After the show that ended far too soon, we wandered out front to watch the famed fountains go off in the pool outside The Bellagio. I have now ticked that off my list and I never have to do it again. By this point, we were ravenous, so we set out in search of something decent to eat, a fruitless quest it turned out.


As we walked through The Cosmopolitan earlier, we spied the Vegas branch of Momofuku, where we hoped to get a decent bowl of ramen. Sadly, they were closed for a private event but the host recommended we try China Poblano just down the hall for ramen. The José Andrés fusion concept sounded promising, especially because we loved eating at Jaleo and Zaytinya when we lived in the DC area. They too were closed for an event and only serving to-go food.

Back out on the street, we turned to Google Maps for a survey of the restaurants nearby and I saw Eataly in the Park MGM. I assumed, wrongly, that we could at least have a decent bowl of pasta there in one of their concepts. If not, at least we could get a panino or two. Their pasta restaurant was open and we were seated quickly even though the place was fairly full.

Now that it is owned by UK-based investment bankers, it really sucks and was nothing like what we expected it to be.
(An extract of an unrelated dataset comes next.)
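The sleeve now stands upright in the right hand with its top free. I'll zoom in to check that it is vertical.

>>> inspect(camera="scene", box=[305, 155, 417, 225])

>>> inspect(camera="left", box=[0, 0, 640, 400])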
To start, our service was confused to lackluster and our server had too little knowledge of her menu and ingredients. We started with ‘nduja arancini which we found boring with almost no ‘nduja. Moreover, they came to the table before our bottle of wine arrived. I do not expect the A team on Sunday night, but I do not expect the staff to be asleep either.

Our pasta was better than mediocre but not by much. Ann’s pappardelle was cooked well, but the mushroom sauce tasted like Campbell’s cream of mushroom soup, though it was full of beech and other mushrooms. Most damningly, it lacked any seasoning. The sauce for my cavatelli was the classic sausage and rapini but it had no flavor and resembled no version of this pasta that I have ever made or eaten. It contained tiny little bits of rapini and a watery green sauce with no herbs, spices, or even salt. The sausage was pointless and tasteless. And in a first for a chef who complains frequently about seriously overcooked pasta, my cavatelli was made well, but taken to the al dente extreme, three minutes shy of being ready to plate and a minute shy of being chewable. Thank God there was wine.

'Nduja Arrancini, Rice and No 'Nduja
Seriously Undercooked Cavatelli, Watery Weak Sauce
Nice Pappardelle, Tasting of Campbell's Cream of Mushroom
At least the food, even if it did set us back an arm and two legs, killed our hunger. We left quickly after eating, it being quite late for us. We took a few night photos of the Strip as we walked back to our hotel where we got to bed around midnight.